WASHINGTON - Stem cells obtained from a new non-controversial source - the amniotic membrane discarded as medical waste after childbirth - can heal damaged hearts and form heart muscle cells, results of preliminary lab tests indicate.

Investigators in Japan used the membrane - the inner lining of the sac in which an embryo develops - to obtain stem cells called human amniotic membrane-derived mesenchymal (undifferentiated) cells (hAMCs).

“The amniotic membrane is medical waste that could be collected and used after delivery,” said Shunichiro Miyoshi, study co-author and assistant professor in cardiology at the Keio University School of Medicine, Tokyo.

In lab studies, the hAMCs transformed into heart muscle cells improved function of rat hearts 34 percent to 39 percent, when injected two weeks after a heart attack, while untreated hearts continued to decline in function.

They decreased the scarred area of damaged rat hearts 13 percent to 18 percent when injected after a heart attack.

The cells also survived for more than four weeks in the rat heart without being rejected by the recipient’s immune system, even without immunosuppressive medication.

The ability of hAMCs to convert into heart muscle cells was far greater than that from mesenchymal cells derived from bone marrow or fat, Miyoshi said.

That the implanted cells were not rejected is likely because the amniotic sac is a barrier between a woman and her developing foetus. To help prevent either of their immune systems from attacking the other as foreign tissue, the amniotic membrane between them does not produce the proteins that immune systems use to identify foreign tissue.

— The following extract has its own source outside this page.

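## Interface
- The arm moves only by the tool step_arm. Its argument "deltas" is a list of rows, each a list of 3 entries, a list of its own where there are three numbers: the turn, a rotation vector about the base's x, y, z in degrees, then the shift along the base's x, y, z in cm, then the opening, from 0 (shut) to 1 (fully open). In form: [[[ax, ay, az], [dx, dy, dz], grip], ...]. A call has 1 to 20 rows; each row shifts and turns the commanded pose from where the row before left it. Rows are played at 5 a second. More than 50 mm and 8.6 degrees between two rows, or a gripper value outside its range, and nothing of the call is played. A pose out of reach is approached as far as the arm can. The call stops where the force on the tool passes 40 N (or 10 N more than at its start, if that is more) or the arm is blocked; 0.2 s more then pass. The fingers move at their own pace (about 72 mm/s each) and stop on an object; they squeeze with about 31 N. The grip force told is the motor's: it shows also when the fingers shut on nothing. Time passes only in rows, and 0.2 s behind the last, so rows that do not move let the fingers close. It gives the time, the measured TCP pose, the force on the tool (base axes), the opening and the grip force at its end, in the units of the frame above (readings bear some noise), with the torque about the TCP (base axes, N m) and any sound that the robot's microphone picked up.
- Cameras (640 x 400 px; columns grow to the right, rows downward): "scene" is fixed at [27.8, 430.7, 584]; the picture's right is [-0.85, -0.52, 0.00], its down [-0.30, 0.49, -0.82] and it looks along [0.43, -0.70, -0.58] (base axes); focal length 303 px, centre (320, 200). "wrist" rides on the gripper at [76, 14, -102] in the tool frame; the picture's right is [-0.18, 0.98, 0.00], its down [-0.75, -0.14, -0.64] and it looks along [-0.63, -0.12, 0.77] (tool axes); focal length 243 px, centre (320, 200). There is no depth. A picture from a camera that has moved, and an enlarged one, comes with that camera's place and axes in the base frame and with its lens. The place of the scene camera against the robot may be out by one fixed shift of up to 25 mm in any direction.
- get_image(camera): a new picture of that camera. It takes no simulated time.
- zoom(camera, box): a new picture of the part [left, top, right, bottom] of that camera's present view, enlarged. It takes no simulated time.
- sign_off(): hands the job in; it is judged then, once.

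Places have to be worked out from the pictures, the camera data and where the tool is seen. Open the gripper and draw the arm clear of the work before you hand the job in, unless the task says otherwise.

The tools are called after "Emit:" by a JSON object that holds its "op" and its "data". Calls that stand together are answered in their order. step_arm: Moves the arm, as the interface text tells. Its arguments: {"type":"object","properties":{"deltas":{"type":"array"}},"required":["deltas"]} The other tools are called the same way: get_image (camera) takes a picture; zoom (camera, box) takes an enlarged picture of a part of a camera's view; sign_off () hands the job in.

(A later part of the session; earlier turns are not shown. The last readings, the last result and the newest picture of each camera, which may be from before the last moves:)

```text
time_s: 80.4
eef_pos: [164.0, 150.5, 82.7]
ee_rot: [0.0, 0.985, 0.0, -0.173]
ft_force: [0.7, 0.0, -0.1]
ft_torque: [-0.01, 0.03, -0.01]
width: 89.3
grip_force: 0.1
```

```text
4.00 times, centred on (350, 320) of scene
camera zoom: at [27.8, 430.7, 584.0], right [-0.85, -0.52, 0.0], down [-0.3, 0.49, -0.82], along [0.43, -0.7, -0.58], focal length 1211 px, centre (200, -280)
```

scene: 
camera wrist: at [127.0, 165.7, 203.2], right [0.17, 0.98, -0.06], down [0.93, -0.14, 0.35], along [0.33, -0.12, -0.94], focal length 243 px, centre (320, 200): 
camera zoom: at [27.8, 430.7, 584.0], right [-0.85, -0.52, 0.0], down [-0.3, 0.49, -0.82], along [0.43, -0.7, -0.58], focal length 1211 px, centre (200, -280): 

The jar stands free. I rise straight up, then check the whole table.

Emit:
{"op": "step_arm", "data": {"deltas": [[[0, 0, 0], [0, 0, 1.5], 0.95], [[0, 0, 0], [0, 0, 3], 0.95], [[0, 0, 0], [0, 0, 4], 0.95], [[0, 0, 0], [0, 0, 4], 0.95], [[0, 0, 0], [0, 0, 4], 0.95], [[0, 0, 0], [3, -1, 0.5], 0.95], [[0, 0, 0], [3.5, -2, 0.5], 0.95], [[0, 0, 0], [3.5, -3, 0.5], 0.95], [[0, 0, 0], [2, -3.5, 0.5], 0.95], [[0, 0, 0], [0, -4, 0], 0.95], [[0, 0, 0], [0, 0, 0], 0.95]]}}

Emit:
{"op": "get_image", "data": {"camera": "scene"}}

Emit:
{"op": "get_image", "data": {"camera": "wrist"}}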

This means the usual tissue-type matching (HLA typing) needed prior to transplantation would not be needed if hAMCs were used. Drugs to suppress the immune system also might not be needed after transplant.

The findings also suggest that hAMCs can differentiate into cells of various organs, said a release of the American Heart Association (AHA).

Much work, however, remains to be done before testing hAMCs in humans, said the researchers, who are repeating their experiments in larger animals and working to boost the number of heart cells generated by the hAMCs.

The investigators “are to be congratulated for their careful work that has brought forward a cell type that may offer the real potential for off-the-shelf cardiac myocyte [muscle cell]-based therapy,” wrote Marc S. Penn, and Maritza E. Mayorga of the Cleveland Clinic, in Circulation Research, which published these findings.